The Post was taken on a tour of the building site in front of the main campus building.

The first site that we toured was the foundation for the new science labs that are being built where the hill in front of the school once stood.  Since it seems like quite a feat to remove an entire hill, we asked about the process that the construction team took to do such a thing and then construct a building.

The first step is to blast the hill with dynamite and clear all of the excess rocks and debris.  The next step involves laying the concrete foundation and constructing a steel skeleton to hold up the building.  The last steps of the project will include adding the exterior walls and windows as well as making the building watertight and furnishing the interior.

After describing the process that will be employed for the building out front, Mr. Mappa took The Post around the back of the campus, near Wildwood, and gave a tour of the building sites in the forest behind the school.  Massive clearings have been made to facilitate the operations of big construction vehicles like excavators, backhoes and cranes on what seems like mountains of stone, wood chips and gravel. The excess debris from the forest clearing will be where much of the raw materials like wood and stone will be reused into other parts of the new construction projects.  There are 80 trees that were cut down from the back being stored near the teacher’s parking lot for future use.

While seeing the construction out back was very interesting, we couldn’t help but be reminded of the blasting incident earlier in the year that occurred when a rock flew through the storage tent and made a dent in the concrete floor below.

When asked what improvements were made to increase safety after that incident took place, Mr. Mappa illuminated us to what the aftermath of that looked like and what steps were taken to make the process safer.

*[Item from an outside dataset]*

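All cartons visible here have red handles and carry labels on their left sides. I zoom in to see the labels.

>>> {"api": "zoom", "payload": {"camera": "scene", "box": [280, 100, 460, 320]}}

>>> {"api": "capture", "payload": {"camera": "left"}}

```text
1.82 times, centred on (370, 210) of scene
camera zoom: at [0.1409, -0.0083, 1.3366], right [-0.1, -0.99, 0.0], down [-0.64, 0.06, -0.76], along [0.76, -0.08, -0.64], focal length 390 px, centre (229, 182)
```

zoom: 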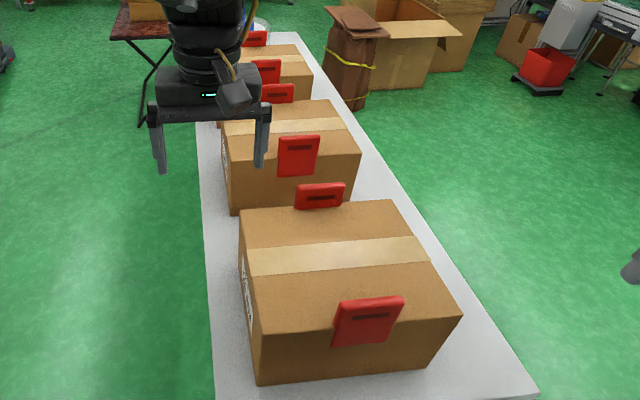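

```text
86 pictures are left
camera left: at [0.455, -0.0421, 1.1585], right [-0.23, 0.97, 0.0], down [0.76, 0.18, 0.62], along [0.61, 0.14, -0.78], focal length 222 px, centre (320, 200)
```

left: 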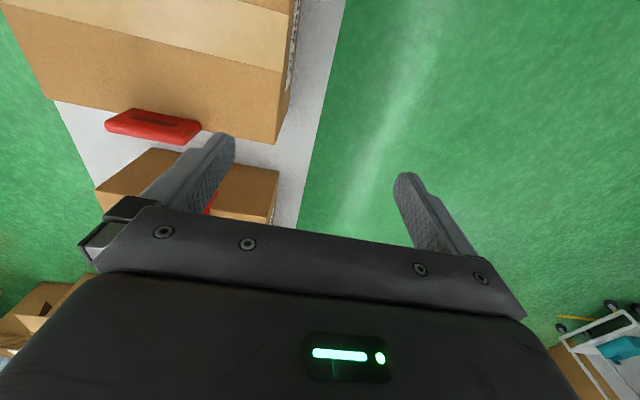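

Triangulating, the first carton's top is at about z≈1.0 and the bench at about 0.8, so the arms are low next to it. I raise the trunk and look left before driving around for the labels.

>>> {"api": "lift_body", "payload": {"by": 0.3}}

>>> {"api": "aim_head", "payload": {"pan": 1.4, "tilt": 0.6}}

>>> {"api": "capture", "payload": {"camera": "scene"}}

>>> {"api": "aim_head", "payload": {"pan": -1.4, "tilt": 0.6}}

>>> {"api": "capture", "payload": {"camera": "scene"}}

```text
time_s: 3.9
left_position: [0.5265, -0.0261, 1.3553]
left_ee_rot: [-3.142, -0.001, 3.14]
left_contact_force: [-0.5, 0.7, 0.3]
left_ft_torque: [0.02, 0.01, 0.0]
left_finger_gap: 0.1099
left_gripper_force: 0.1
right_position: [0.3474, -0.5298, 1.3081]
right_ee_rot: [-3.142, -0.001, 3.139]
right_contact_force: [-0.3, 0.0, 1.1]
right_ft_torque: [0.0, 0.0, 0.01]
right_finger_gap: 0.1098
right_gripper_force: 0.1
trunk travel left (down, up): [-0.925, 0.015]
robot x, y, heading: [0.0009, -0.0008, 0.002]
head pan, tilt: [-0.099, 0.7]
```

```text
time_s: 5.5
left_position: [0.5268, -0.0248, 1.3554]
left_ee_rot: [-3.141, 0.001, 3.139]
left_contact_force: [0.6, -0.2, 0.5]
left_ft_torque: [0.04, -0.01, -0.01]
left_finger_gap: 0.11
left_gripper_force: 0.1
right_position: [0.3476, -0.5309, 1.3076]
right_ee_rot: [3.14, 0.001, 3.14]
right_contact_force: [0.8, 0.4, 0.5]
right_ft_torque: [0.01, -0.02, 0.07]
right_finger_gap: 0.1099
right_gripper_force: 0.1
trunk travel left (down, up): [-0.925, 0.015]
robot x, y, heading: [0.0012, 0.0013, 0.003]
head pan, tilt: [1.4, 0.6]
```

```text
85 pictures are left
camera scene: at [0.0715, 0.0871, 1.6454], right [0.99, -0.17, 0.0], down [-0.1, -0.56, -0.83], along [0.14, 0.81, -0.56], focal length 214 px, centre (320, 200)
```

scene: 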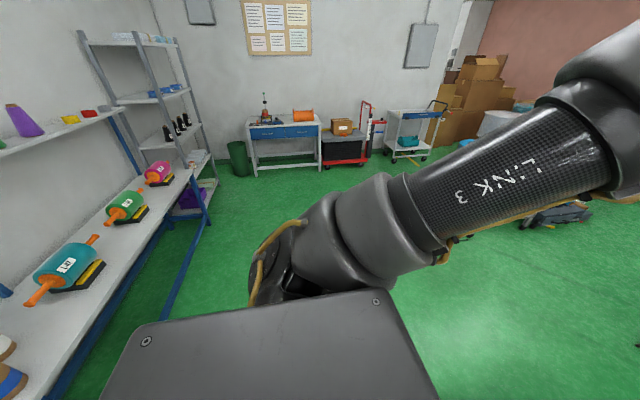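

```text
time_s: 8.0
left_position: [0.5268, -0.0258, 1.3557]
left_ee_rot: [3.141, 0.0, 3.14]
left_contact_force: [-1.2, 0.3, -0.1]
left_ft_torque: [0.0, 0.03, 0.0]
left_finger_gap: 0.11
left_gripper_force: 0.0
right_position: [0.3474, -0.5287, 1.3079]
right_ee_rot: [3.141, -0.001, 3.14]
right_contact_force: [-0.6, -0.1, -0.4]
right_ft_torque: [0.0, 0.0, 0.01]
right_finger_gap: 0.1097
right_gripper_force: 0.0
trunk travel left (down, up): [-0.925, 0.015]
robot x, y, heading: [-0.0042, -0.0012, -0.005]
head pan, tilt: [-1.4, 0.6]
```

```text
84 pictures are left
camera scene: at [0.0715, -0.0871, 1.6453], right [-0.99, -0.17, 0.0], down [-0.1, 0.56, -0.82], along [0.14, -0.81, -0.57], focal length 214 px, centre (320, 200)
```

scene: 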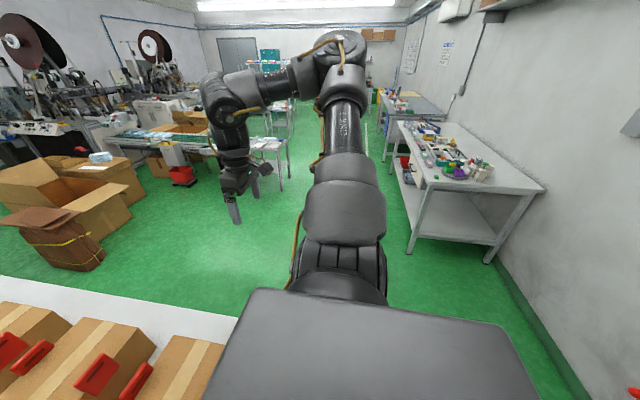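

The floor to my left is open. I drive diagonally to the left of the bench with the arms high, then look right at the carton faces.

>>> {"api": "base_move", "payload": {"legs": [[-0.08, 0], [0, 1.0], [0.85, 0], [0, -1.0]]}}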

“There were about 10 meetings between Turner, the blasting company, subcontractors and other blasting companies to review what had happened, we reviewed what were the factors that caused it and how we could better prevent it from happening again.  We also tripled the amount of blasting mats used so it could hold down debris better.”

It seems that blasting is a very work-intensive and it’s a dangerous process so it is reassuring to know that all steps are being taken to make it as safe as possible.

Turner claims to be on pace for finishing the project in time, but the summer is set to be a busy one.  The two months when campus will be empty will be the most efficient working months and they will need to be since the rest of the school is set to be ready by Fall 2019, but with the team and operations that we witnessed, that should be more than possible.

“There’s never a dull moment out here,” said Mr. Mappa.

While the process is undoubtedly satisfying for those working on it, it should also be just as exciting to watch from the perspective of the future students, teachers and administrators.  Hardly anyone has the chance to watch their new school be built before their very eyes and this opportunity is one that we all can appreciate.